Exercise goal: The exercise asks you to copy every line below in which "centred" appears.

** Begin Data lines **

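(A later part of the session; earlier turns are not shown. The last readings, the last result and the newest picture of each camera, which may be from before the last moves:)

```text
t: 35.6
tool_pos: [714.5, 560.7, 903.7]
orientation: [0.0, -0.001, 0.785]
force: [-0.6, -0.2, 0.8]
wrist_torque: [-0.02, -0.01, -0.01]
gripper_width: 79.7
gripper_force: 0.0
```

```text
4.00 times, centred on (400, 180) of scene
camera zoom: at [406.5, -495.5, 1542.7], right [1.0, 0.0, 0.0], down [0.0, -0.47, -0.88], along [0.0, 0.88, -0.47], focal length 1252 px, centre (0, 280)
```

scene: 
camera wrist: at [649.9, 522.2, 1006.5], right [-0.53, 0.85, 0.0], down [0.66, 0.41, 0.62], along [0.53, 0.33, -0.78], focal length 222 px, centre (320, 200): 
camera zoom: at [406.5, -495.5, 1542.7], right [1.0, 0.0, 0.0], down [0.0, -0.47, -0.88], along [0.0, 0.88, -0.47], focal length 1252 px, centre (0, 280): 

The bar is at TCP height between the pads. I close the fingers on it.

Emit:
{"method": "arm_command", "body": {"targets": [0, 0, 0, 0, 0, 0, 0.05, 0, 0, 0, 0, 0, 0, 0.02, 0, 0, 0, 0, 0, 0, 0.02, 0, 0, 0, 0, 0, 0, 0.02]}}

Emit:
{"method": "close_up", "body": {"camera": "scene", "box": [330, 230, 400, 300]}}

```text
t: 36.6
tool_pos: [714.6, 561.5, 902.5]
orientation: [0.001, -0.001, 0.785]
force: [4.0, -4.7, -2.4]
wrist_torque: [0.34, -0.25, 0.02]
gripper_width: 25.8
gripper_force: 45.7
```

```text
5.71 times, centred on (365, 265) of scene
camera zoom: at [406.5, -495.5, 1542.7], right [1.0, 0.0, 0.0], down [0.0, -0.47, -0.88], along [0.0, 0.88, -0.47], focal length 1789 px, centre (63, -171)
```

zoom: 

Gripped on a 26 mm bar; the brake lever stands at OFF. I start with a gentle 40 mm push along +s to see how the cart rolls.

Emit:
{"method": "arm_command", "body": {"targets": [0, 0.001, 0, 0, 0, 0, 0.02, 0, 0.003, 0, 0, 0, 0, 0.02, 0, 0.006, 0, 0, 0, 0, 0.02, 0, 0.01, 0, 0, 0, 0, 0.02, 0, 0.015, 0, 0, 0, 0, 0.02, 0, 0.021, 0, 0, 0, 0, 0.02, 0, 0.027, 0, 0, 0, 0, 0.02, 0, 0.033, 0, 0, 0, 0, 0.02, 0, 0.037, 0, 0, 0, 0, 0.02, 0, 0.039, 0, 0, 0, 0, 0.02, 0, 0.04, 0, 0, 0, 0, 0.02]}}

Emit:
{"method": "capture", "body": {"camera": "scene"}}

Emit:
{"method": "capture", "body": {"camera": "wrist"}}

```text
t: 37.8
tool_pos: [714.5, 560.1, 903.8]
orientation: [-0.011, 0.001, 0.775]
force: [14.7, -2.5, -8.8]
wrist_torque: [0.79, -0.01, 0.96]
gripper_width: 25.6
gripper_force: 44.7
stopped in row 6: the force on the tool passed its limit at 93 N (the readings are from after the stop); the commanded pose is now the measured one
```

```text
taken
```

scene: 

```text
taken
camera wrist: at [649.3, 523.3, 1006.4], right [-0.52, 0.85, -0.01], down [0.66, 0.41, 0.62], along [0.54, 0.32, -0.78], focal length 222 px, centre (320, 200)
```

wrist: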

** End Data lines **

Task response:
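4.00 times, centred on (400, 180) of scene
5.71 times, centred on (365, 265) of scene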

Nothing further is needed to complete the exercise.